Ms Adong says she believes Ugandans who support the Bill don’t understand its full implications. “

Many of them (gay Ugandans) are afraid to come out because they would put their friends and families in danger. If the law is passed, the police will want to know why their families and friends did not report them before,” she says.

Obbo Ogule, a 30-year-old boda boda rider, agrees that there were components to the Bill of which he was not aware. He says while he doesn’t support homosexuality, he firmly disagrees with the death penalty for homosexuality, as well as the provision that criminalises a “failure to disclose the offense” – which includes families, even doctors and lawyers.

According to a middle-aged American tourist the Daily Monitor spoke to in Kampala, the Bill will deprive Uganda of what she said was a lucrative and sizeable tourist market. “Homosexuals should stay away from this country if it passes a Bill that says they should be killed. It doesn’t make sense to come to a country where you’ll be forced to move discreetly or face death if you’re arrested,” she said.

But Julia Mayershorn, from Britain, says if it was a matter of visiting countries where the population is comfortable with their sexual life, then for gay tourists, “Middle East and Africa destinations are more or less limited to South Africa and Israel.”

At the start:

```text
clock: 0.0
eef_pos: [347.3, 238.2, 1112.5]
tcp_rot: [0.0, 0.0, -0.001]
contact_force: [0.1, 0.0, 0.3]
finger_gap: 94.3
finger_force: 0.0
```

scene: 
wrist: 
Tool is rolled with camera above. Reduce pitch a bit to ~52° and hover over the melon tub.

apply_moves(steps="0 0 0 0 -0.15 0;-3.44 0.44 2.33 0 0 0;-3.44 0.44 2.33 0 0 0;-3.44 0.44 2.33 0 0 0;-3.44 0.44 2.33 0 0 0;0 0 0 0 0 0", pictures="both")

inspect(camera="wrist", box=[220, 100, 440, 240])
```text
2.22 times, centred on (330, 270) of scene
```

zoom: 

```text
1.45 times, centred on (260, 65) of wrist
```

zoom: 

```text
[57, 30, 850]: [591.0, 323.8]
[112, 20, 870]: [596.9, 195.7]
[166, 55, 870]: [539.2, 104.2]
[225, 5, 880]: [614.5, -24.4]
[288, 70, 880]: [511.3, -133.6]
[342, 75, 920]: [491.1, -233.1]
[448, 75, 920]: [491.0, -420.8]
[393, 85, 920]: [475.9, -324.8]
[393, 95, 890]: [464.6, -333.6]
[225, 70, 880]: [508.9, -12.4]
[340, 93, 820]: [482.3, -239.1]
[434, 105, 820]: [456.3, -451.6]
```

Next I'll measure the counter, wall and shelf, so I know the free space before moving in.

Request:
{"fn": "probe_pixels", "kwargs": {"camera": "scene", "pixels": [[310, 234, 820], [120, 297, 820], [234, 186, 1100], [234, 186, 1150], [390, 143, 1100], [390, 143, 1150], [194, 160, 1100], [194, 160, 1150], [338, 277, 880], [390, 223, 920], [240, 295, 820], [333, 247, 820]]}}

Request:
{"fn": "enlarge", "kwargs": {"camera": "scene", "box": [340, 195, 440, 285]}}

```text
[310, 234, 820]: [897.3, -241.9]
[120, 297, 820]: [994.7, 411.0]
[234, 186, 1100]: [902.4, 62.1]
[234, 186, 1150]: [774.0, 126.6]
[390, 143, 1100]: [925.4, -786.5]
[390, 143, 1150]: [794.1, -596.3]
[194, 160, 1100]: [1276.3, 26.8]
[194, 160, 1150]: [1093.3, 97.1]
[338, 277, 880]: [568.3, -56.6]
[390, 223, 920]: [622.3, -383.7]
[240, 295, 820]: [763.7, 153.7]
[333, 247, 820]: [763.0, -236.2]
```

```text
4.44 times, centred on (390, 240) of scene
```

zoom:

Kalende believes the commenters on Lonely Planet are blowing things out of proportion. “What such people want to do is to place gay rights ahead of other human rights and they are the reason African countries are still overly homophobic. If people want Uganda to be boycotted because of homophobia then they should make the same noise when opposition leaders and journalists have their rights abused by the State.”